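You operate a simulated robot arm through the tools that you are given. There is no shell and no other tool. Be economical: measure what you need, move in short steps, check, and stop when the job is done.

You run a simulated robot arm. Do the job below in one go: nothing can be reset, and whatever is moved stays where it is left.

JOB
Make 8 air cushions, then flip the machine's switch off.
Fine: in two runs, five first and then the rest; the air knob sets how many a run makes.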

────────

• **YOUR GOAL**: Working from the material above, retype it in its entirety without change.

• **EXPECTED ANSWER**:
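You operate a simulated robot arm through the tools that you are given. There is no shell and no other tool. Be economical: measure what you need, move in short steps, check, and stop when the job is done.

You run a simulated robot arm. Do the job below in one go: nothing can be reset, and whatever is moved stays where it is left.

JOB
Make 8 air cushions, then flip the machine's switch off.
Fine: in two runs, five first and then the rest; the air knob sets how many a run makes.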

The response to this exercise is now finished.